* BEGIN Recorded data *
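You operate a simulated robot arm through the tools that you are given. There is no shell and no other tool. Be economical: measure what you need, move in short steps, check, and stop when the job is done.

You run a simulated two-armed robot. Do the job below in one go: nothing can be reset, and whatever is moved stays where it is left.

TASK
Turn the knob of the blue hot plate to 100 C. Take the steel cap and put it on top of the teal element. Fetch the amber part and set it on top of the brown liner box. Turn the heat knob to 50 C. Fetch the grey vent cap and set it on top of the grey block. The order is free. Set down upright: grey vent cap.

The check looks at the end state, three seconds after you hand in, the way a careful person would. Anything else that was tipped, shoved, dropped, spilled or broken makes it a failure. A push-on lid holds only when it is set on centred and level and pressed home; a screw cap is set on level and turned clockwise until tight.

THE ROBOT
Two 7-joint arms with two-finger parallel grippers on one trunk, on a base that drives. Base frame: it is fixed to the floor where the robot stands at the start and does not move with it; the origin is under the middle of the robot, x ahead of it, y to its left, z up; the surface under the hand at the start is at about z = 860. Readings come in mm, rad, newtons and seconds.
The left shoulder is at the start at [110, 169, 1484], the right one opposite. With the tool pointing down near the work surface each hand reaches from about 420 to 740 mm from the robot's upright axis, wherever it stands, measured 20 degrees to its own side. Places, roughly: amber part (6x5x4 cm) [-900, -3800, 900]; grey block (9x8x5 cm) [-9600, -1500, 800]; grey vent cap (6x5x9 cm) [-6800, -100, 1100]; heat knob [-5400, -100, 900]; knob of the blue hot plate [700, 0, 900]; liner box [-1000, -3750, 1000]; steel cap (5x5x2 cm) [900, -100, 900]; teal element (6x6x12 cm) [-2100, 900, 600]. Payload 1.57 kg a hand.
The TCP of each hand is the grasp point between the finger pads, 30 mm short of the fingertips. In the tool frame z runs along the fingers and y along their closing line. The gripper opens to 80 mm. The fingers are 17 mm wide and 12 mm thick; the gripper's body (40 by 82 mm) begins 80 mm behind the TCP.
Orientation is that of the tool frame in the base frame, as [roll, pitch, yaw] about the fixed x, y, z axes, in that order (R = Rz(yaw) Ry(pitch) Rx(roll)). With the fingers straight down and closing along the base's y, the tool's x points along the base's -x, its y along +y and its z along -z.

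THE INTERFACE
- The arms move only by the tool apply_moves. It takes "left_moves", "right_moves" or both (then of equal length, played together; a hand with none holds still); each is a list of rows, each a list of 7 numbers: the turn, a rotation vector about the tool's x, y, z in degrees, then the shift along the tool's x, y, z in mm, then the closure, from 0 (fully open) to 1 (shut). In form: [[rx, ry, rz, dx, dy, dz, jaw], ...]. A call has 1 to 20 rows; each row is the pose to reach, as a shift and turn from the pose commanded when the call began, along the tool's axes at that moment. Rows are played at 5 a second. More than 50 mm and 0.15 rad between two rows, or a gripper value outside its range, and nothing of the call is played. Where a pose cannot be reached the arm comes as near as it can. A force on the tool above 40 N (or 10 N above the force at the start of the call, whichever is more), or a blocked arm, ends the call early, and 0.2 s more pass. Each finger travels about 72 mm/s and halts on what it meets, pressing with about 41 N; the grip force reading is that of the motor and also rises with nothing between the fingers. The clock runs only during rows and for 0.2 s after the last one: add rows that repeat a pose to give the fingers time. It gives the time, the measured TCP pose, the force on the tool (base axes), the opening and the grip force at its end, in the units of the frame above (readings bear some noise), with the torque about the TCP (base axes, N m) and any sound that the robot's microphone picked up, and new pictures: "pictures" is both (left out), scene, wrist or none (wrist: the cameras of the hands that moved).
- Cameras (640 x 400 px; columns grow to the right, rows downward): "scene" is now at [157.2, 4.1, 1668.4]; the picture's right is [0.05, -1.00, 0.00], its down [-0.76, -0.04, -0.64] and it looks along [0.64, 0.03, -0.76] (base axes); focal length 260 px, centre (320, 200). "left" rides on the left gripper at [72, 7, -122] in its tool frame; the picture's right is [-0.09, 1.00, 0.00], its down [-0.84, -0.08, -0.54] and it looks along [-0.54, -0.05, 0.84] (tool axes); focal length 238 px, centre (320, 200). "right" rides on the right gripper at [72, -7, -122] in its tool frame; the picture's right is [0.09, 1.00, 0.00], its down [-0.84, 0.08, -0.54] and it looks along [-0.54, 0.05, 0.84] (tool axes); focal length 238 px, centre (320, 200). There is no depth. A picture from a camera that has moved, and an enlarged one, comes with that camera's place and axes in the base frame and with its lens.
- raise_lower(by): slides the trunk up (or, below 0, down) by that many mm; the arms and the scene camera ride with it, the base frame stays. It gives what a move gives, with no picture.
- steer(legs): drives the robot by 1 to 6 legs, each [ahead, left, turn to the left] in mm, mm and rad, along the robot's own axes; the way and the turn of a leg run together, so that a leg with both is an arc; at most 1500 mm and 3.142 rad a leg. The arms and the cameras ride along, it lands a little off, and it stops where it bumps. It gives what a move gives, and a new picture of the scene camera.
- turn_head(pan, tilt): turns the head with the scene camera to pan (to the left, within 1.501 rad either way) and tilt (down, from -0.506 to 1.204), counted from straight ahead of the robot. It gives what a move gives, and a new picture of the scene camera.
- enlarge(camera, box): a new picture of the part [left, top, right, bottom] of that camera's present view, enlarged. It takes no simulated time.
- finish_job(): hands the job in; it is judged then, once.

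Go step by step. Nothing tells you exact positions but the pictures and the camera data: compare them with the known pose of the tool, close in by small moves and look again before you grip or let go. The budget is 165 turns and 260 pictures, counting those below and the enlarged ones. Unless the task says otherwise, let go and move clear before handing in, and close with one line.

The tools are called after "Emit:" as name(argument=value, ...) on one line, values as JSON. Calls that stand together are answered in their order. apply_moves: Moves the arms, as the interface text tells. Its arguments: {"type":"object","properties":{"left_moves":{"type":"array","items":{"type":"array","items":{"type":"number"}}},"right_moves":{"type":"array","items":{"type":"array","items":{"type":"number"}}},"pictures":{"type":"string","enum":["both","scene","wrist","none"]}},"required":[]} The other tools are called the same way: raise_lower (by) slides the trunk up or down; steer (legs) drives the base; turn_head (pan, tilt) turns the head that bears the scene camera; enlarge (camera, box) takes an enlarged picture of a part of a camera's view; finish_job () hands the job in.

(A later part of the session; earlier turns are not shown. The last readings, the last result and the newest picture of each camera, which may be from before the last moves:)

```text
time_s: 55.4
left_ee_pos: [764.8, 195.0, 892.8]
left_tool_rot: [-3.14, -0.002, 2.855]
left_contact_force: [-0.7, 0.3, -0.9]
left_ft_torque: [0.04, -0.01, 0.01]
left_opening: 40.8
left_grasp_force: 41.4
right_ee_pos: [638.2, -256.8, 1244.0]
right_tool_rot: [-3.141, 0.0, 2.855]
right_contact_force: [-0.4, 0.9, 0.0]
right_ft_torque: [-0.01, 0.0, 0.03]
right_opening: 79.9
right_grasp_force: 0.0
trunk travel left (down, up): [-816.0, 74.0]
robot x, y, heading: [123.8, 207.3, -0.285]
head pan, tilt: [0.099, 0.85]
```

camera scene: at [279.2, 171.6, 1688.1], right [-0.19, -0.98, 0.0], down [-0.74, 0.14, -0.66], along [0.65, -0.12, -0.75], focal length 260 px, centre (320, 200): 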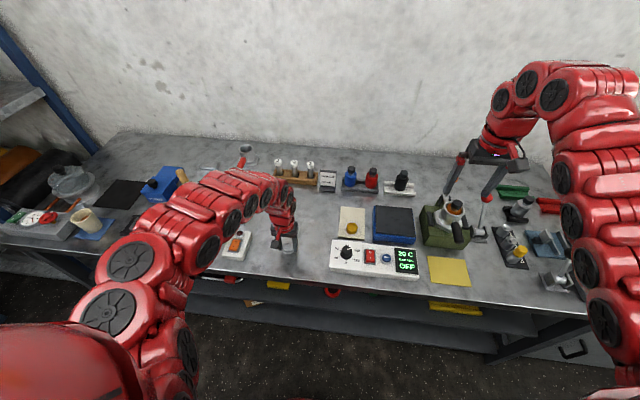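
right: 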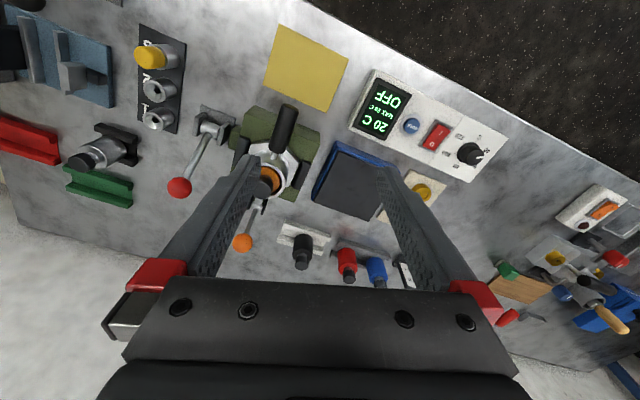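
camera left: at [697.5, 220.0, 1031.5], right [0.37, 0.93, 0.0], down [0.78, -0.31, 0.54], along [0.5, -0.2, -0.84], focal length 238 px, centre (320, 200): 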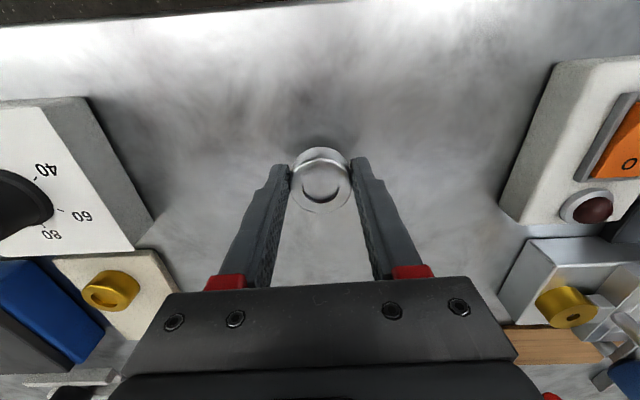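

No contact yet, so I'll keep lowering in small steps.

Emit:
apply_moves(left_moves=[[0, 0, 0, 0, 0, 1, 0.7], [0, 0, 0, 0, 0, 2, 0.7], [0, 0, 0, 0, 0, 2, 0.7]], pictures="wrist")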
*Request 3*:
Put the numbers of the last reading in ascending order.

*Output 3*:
* END Recorded data *
* BEGIN Text segment *
The Incredible All-Night Zat Pwe
On April 10-12, 2015, Asia Society presents three events with Myanmar's Shwe Man Thabin performing arts troupe. The events are part of Myanmar's Moment, a programming series built around the Asia Society Museum exhibition Buddhist Art of Myanmar, which runs from February 10 to May 10, 2015, in New York City.
A zat pwe in Myanmar is a popular all-night outdoor theater performance that began in the late 1800s, and has continued in Burmese history through the present. An evening of zat pwe presents a panoply of music, song, dance, drama, and comedy all led by a male stage star known as a mintha, accompanied by his female counterpart, a minthamee, and an ensemble of clowns. The music of the hsaing waing (a traditional percussion-gong-oboe ensemble in Myanmar) is integral to every moment on stage. A zat pwe continues all night, ending with the first rays of the morning sun.
The zat pwe blends cultural and historical elements gathered from a variety of sources: from the legacies of dance in the old royal courts, to marionette theater traditions, to the Buddhist teachings of the jataka tales, to contemporary dramatic plays addressing social issues such as drug addiction, family crises and corruption, and clowns who use humor to address risqué local politics and gossip. As part of a living tradition, it has come to seamlessly incorporate these elements of both old and new influences, spanning the breadth of Myanmar culture to incorporate tradition and religion with modern-day realities.
* END Text segment *
*Request 1*:
Extract from the text segment the words running from "A zat pwe in" to "the morning sun.".
*Request 2*:
Continue the text segment that opens with "The Incredible All-Night".

*Output 1*:
A zat pwe in Myanmar is a popular all-night outdoor theater performance that began in the late 1800s, and has continued in Burmese history through the present. An evening of zat pwe presents a panoply of music, song, dance, drama, and comedy all led by a male stage star known as a mintha, accompanied by his female counterpart, a minthamee, and an ensemble of clowns. The music of the hsaing waing (a traditional percussion-gong-oboe ensemble in Myanmar) is integral to every moment on stage. A zat pwe continues all night, ending with the first rays of the morning sun.

*Output 2*:
The Zat Pwe and Shwe Man Thabin: Origins
An evening of zat pwe presents a panoply of music, song, dance, drama, and comedy. Today's audiences keep up to date with zat troupes through social media. (Rachel Cooper)
Myanmar’s population, cultures and languages are diverse, with the Bama or Burmans, making up 68% of the population, forming the majority ethnic and linguistic group. Theravada Buddhism is the predominant religion of the Burmans. Myanmar also has a pre-Buddhist Animist tradition that worships a pantheon of spirits, each referred to as a “Nat.” Nat worship is often incorporated into Buddhist practice in Myanmar, as is illustrated within the context of zat pwe, where performers make offerings first to the Buddha to cultivate mindfulness, and then to a Nat who, when propitiated, will bless them with a successful performance. The zat pwe takes place within the context of religious ceremonies. They are sometimes sponsored by donors in the community who wish to gain merit by hiring troupes for Buddhist Pagoda festivals.
Zat in Burmese refers to the jatakas, the 550 stories from India of the Buddha’s earlier incarnations that serve to instruct moral behavior. Zat in Burmese also refers to a troupe of performers and an all-night outdoor variety show performance (pwe). The culture, history and artistic languages of zat are known as zat thabin: the world of zat theater which reflects the culture of Myanmar, past and present.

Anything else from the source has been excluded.